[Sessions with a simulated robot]
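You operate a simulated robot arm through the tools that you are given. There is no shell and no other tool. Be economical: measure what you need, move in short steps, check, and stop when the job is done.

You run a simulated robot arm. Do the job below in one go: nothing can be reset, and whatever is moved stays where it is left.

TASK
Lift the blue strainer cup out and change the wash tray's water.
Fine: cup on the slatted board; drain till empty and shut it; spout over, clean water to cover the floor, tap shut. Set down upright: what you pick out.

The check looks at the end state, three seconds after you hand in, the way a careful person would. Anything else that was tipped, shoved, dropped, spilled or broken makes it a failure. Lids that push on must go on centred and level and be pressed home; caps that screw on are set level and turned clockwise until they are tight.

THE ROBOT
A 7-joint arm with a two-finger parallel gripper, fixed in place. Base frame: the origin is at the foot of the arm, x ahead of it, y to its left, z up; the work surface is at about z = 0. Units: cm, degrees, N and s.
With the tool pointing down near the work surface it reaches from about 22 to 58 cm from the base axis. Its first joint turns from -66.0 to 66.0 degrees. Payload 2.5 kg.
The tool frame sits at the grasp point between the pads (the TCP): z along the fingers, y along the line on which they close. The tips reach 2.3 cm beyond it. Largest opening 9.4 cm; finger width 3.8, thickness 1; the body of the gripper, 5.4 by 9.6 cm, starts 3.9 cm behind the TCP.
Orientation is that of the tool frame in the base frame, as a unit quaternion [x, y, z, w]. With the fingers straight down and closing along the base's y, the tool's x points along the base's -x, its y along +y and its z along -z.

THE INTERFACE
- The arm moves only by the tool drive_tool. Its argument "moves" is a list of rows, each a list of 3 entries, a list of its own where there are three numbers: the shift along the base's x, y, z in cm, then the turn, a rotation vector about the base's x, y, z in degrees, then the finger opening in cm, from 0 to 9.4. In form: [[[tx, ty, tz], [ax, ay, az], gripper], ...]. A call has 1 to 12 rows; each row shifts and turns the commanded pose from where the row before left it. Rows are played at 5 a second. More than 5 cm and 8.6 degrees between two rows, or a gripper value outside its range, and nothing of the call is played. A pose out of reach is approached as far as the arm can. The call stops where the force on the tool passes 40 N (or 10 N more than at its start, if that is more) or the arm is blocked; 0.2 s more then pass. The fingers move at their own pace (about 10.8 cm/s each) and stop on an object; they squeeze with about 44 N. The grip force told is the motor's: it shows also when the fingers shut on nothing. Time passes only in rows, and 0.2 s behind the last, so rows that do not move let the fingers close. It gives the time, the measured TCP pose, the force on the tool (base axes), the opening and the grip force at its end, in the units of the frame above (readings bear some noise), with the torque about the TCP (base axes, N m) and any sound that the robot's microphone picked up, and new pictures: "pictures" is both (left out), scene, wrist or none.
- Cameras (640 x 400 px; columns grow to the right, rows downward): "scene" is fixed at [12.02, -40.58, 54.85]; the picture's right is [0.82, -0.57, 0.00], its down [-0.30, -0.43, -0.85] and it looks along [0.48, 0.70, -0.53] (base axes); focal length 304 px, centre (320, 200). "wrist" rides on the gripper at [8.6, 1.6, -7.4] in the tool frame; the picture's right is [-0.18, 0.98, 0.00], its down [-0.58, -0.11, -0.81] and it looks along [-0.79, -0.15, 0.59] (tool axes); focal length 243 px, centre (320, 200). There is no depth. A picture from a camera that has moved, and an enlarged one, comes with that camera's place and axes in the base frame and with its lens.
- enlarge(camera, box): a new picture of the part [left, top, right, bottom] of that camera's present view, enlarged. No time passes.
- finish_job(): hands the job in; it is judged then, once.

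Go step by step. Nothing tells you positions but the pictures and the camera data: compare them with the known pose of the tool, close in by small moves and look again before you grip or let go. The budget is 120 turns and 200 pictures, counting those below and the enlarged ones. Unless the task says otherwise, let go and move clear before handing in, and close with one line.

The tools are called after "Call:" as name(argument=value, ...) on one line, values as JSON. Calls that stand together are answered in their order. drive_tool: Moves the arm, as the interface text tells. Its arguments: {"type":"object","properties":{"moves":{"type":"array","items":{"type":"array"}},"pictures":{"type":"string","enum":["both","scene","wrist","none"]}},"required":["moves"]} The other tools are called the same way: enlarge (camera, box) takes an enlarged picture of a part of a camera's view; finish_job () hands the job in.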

...

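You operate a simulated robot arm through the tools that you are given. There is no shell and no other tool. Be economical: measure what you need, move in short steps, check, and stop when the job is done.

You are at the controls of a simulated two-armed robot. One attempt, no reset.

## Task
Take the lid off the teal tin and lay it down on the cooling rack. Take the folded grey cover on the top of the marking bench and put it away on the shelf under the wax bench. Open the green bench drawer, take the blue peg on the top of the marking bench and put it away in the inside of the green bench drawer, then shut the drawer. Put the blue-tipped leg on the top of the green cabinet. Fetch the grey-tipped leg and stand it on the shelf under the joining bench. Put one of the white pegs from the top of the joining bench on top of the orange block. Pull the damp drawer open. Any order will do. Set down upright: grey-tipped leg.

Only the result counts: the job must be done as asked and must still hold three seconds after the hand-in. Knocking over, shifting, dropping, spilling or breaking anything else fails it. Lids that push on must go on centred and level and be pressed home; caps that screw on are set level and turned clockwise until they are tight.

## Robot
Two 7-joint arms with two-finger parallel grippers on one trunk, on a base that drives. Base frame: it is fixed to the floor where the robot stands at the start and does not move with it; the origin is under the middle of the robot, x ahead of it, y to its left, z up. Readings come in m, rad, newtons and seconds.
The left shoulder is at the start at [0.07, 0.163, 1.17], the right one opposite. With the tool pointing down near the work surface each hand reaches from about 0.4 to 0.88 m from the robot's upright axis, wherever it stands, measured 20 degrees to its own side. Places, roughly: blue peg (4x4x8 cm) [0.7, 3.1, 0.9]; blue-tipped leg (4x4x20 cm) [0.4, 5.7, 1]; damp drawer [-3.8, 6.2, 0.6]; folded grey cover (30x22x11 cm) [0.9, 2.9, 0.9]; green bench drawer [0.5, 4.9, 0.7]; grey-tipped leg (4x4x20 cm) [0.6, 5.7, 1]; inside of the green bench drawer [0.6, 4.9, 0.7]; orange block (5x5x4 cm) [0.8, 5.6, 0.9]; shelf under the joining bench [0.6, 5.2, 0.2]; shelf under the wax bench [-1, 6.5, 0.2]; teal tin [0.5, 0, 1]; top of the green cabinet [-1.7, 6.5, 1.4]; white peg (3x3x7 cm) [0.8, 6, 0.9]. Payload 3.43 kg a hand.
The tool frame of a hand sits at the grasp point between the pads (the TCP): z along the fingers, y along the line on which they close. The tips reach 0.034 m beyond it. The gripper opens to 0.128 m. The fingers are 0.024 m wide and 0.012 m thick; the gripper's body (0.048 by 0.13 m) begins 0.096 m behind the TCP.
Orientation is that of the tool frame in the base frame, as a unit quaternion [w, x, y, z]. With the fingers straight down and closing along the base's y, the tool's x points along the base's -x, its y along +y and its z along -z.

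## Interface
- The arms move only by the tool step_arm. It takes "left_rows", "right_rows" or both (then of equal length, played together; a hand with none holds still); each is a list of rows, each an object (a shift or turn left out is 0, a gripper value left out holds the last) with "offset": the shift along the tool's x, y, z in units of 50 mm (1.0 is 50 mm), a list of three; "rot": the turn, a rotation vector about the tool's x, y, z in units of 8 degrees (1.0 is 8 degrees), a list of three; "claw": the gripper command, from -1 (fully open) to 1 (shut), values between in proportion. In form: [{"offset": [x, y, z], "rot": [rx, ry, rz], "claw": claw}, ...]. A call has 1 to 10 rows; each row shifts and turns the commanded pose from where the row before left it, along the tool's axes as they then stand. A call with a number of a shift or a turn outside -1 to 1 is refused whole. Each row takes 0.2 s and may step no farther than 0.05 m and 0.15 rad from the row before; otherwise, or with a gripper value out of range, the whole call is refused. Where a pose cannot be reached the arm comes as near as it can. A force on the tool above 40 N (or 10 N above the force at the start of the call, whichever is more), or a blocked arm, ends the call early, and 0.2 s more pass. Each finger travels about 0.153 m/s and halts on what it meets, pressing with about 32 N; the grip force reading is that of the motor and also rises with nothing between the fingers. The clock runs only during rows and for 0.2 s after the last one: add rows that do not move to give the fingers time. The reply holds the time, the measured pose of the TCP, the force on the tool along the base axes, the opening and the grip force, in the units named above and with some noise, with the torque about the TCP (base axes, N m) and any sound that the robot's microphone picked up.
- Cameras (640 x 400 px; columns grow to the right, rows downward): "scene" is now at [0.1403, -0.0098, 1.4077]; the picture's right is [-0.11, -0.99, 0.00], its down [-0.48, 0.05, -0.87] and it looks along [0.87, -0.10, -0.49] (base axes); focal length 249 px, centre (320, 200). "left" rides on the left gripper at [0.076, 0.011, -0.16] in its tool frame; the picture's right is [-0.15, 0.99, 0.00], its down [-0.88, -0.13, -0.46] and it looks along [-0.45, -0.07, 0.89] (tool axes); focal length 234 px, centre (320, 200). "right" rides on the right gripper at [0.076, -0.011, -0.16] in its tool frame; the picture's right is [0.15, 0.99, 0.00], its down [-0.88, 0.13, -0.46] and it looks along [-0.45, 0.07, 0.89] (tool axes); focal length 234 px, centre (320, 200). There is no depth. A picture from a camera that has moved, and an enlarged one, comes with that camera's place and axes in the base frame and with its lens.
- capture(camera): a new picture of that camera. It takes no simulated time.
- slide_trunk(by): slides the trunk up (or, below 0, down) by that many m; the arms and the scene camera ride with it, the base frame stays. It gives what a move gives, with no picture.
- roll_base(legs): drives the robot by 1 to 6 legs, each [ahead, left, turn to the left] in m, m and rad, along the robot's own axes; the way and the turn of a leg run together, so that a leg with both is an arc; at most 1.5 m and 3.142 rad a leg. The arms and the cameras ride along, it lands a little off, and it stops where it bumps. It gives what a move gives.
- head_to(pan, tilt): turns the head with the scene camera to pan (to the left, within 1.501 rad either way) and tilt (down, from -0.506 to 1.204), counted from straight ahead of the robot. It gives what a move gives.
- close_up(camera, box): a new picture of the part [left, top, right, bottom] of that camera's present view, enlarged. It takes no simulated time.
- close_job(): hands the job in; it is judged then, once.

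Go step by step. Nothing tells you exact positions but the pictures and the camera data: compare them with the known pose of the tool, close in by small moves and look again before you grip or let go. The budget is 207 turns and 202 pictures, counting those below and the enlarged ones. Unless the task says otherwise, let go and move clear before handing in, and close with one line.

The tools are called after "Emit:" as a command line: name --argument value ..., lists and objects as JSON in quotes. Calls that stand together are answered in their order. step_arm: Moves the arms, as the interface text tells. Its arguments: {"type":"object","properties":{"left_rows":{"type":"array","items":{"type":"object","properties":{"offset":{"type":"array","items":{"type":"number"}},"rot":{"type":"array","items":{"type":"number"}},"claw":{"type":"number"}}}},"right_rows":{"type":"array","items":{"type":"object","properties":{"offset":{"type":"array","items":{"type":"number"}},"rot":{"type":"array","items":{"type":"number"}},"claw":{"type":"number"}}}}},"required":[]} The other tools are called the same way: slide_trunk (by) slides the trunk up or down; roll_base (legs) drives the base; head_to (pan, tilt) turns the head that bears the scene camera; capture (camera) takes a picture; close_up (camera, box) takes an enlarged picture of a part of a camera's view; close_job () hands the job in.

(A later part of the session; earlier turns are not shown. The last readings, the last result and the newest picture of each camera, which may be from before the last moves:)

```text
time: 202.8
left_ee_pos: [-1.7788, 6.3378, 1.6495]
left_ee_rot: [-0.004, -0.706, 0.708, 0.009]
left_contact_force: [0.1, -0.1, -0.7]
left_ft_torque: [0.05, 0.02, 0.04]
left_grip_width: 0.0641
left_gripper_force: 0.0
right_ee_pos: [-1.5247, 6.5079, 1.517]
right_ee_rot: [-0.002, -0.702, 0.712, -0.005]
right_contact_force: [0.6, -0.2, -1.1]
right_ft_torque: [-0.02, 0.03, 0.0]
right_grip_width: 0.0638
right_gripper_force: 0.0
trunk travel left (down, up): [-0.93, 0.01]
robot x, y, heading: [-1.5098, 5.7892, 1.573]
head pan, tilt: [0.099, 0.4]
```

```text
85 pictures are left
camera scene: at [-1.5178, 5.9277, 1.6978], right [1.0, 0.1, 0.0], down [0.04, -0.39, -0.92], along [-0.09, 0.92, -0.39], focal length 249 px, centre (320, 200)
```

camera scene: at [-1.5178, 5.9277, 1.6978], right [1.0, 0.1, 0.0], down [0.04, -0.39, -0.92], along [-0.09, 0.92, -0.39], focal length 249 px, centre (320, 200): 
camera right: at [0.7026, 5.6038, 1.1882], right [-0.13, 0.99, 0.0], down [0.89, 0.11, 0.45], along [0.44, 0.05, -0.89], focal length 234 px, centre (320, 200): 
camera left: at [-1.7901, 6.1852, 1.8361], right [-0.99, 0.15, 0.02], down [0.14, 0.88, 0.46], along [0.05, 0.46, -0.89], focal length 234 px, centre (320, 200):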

---

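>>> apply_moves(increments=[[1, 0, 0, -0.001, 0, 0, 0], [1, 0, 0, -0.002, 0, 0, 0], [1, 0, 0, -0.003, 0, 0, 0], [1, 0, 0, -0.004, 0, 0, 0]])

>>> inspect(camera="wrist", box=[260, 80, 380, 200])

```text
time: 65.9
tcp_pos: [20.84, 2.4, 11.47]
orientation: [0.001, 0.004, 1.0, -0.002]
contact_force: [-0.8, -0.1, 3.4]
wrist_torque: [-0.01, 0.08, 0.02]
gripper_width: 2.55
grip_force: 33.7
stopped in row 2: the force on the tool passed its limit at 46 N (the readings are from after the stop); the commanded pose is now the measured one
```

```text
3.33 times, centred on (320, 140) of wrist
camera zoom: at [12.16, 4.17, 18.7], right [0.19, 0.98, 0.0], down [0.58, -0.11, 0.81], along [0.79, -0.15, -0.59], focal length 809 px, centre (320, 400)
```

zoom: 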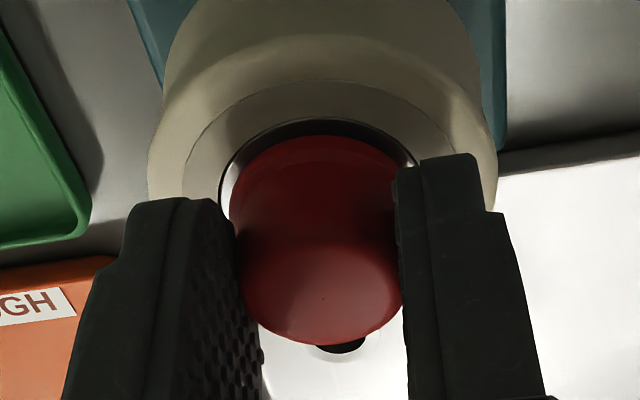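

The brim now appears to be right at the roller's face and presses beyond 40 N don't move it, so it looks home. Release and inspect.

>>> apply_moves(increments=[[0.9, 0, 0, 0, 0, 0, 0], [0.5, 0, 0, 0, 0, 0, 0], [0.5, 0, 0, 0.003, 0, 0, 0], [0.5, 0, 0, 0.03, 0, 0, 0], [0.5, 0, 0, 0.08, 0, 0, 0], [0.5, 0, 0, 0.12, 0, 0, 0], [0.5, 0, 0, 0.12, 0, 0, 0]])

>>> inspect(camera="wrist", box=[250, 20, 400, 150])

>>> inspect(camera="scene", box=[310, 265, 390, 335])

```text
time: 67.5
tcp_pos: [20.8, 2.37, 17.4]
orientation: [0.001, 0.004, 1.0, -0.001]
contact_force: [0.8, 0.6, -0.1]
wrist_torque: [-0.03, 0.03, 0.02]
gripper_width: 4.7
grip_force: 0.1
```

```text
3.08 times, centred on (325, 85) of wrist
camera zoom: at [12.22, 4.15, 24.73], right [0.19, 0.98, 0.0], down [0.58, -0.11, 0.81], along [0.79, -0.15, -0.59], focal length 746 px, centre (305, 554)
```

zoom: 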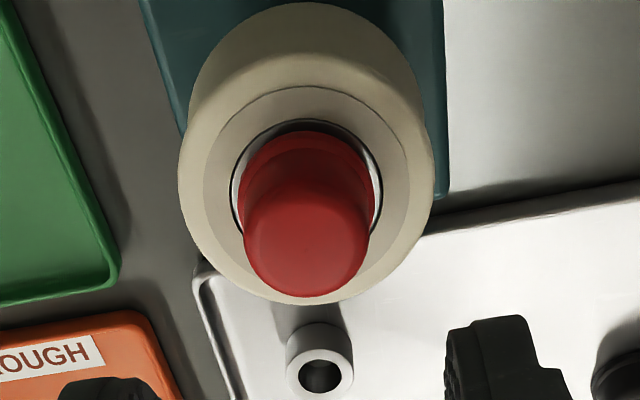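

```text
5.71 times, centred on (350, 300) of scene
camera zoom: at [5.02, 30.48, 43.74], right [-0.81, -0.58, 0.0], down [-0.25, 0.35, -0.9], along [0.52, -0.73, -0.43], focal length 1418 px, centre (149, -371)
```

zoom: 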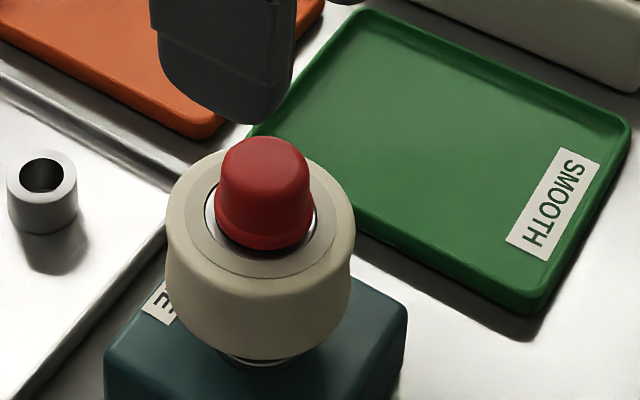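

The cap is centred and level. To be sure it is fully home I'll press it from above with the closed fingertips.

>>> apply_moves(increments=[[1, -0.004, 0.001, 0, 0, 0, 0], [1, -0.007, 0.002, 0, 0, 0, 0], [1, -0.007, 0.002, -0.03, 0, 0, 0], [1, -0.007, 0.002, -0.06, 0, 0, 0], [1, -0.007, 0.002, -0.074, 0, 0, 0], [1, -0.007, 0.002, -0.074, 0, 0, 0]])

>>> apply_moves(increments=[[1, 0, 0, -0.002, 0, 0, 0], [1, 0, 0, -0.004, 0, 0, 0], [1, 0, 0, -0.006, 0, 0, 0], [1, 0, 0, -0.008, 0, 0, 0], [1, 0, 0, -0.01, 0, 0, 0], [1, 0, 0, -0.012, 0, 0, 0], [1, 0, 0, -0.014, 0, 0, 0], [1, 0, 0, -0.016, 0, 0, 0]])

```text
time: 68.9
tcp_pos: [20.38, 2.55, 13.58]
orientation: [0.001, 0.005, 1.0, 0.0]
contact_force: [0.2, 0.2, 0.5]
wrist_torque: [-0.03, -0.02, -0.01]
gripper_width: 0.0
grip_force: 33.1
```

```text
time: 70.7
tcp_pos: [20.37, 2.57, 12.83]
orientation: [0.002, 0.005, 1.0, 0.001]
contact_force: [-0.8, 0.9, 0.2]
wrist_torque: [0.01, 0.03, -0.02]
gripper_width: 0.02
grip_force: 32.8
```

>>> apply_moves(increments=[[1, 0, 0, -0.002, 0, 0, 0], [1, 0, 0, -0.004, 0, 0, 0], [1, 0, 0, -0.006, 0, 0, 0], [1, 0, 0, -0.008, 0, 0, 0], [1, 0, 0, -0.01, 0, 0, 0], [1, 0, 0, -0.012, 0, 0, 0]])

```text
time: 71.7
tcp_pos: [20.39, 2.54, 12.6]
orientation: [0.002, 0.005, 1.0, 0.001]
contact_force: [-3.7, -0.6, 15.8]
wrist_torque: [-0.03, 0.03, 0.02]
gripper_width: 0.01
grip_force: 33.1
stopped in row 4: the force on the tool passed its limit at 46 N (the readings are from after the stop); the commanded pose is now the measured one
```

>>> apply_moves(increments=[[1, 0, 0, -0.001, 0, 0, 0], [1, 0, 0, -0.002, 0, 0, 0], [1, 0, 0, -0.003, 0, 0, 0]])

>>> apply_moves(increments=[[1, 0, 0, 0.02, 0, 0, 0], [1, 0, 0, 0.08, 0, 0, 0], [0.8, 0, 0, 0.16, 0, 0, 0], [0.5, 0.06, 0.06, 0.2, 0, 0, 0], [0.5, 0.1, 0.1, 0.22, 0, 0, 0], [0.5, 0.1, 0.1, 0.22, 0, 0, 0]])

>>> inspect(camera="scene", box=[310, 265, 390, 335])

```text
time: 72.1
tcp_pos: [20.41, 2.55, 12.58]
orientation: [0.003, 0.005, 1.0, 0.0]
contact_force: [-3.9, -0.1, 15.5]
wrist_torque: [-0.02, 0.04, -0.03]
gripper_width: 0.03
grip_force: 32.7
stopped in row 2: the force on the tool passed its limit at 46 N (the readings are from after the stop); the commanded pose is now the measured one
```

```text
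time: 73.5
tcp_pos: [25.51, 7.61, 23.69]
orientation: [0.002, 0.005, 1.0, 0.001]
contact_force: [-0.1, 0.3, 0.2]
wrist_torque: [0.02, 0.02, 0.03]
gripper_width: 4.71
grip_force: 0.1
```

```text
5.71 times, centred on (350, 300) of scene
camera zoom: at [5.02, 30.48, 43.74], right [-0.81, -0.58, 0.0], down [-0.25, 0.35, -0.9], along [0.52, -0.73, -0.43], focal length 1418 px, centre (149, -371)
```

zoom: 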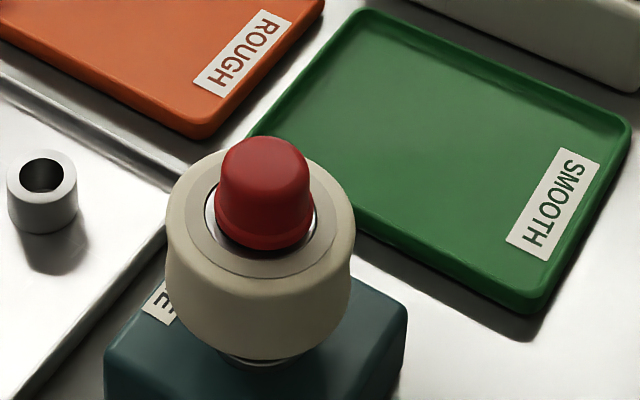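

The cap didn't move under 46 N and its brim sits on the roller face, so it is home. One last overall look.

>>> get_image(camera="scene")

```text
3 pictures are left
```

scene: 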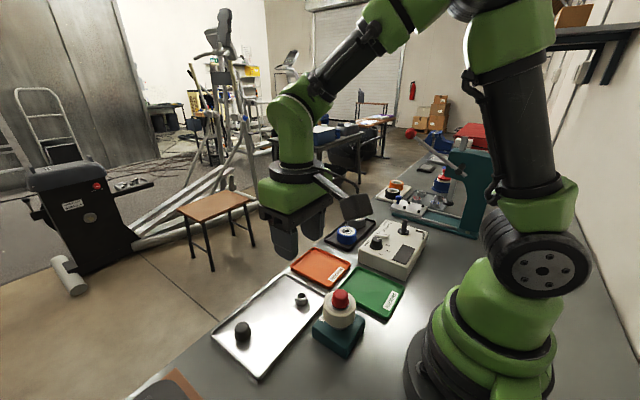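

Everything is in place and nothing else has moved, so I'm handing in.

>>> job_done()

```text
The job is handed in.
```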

**TO DO**
Which lines above contain the word "judged"? Copy each of them.

**EXERCISE OUTPUT**
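- finish_job(): hands the job in; it is judged then, once.
- close_job(): hands the job in; it is judged then, once.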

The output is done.